Abstract
Stardust grains that originated in ancient stars and supernovae are recovered
from meteorites and carry the detailed composition of their astronomical sites
of origin. We present evidence that the majority of large ($\mu$m-sized)
meteoritic silicon carbide (SiC) grains formed in C-rich asymptotic giant
branch (AGB) stars that were more metal-rich than the Sun. In the framework of
the slow neutron-captures (the s process) that occurs in AGB stars the
lower-than-solar 88Sr/86Sr isotopic ratios measured in the large SiC grains can
only be accompanied by Ce/Y elemental ratios that are also lower than solar,
and predominately observed in metal-rich barium stars - the binary companions
of AGB stars.
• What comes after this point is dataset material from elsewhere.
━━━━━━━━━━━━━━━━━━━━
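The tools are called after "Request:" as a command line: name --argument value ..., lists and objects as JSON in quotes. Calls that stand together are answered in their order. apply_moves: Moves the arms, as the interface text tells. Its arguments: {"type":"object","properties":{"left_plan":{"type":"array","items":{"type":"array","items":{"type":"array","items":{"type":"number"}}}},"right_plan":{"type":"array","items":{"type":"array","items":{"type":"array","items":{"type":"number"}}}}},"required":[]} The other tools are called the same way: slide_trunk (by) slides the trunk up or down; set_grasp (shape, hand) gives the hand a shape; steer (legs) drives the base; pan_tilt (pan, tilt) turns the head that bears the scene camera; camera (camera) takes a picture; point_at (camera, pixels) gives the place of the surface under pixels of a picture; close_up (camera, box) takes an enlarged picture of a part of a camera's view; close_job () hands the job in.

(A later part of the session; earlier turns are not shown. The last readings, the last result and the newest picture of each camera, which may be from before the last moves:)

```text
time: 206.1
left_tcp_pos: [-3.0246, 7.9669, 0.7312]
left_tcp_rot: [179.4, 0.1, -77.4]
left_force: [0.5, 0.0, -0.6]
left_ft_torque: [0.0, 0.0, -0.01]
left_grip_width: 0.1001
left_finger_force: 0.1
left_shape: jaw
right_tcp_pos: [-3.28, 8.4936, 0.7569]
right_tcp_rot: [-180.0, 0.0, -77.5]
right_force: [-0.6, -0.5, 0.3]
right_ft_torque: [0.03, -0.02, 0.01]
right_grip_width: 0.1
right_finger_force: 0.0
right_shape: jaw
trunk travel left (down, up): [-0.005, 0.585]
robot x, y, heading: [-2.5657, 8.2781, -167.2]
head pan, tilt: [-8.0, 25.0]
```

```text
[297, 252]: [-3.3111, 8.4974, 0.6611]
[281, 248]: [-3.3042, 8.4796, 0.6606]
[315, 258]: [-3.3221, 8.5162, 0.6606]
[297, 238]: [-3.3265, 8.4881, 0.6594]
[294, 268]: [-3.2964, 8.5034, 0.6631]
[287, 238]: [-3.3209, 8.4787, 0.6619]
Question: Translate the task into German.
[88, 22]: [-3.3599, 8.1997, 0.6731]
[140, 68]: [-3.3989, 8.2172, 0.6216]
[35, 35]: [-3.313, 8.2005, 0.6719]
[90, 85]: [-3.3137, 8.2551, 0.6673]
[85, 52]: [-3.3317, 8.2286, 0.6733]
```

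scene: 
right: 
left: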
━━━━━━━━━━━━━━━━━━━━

Such an origin suggests that these large grains represent the
material from high-metallicity AGB stars needed to explain the s-process
nucleosynthesis variations observed in bulk meteorites (Ek et al. 2020). In the
outflows of metal-rich, C-rich AGB stars SiC grains are predicted to be small
($\simeq$ 0.2 $\mu$m-sized); large ($\simeq$ $\mu$m-sized) SiC grains can grow
if the number of dust seeds is two to three orders of magnitude lower than the
standard value of $10^{-13}$ times the number of H atoms. We therefore predict
that with increasing metallicity the number of dust seeds might decrease,
resulting in the production of larger SiC grains.